I think there are colours that are missed and others that are over defined with digital audio. Maybe its the sound of unreal or too perfect a picture in an acoustic setting that I am picking up on.
I'll know soon enough.

What I do believe. it has nothing to do with making great music, only great sound.

Member for

15 years 11 months

IIRs Wed, 02/24/2010 - 01:20
The problem with many channels is that -- to put it easy -- calculating errors are getting more and more annoying

Here's a test you can try: pull some audio into your DAW (doesn't matter what it is) then duplicate it onto another track, and flip the phase. You should get a 100% perfect null between them, correct? Now paste in another two copies, and again flip the phase on one of them. Still a perfect null, right? Keep going, and tell me how many tracks you need to be running before these "calculating errors" start to creep in and you no longer get a perfect null.

I got bored and stopped with 102 stereo tracks still perfectly nulling another 102 phase reversed copies...

actually the 204 summed tracks (each peaking individually at about -6dBFS) read approx -133dBFS on the master rather than -infinity as when they are all muted. Thats good enough for me...

Member for

15 years 8 months

ouzo77 Fri, 02/19/2010 - 10:42
Boswell, post: 300230 wrote: Jeemy's right - you could get some practice in using the Mackie and the Saffire, but don't expect it to sound better than your ITB mix. One of the major requirements for an external summing unit is large headroom (passive summers have infinite headroom), and the 802 VLZ3 does not quite get there. So, don't buy the Mackie if all you would want it for is analog summing.

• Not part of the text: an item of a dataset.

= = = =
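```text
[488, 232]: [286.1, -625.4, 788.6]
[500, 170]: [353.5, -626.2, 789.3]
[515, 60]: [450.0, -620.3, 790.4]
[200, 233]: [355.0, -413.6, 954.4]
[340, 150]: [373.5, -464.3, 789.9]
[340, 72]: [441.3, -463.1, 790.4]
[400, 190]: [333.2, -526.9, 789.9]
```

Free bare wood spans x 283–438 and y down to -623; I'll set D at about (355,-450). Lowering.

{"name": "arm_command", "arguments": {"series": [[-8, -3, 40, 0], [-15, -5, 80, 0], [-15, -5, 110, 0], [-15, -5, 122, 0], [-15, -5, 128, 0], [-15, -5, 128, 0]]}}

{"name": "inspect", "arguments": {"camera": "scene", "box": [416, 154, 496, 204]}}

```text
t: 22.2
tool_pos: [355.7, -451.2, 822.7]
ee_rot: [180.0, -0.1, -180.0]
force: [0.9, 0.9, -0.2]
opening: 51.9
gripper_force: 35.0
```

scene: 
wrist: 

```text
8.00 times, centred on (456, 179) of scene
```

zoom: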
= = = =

ok. thanks again. i guess i'll just leave it at that.

Member for

15 years 11 months

IIRs Wed, 02/24/2010 - 01:39
And another test in case you still aren't convinced: create a mix ITB, then pull your rendered file back into the project and flip the phase. Perfect null?

You need to be a bit careful with this test of course, as any modulation type effects (including modulated reverb tails) will not be identical on subsequent passes. You would need to print these effects first.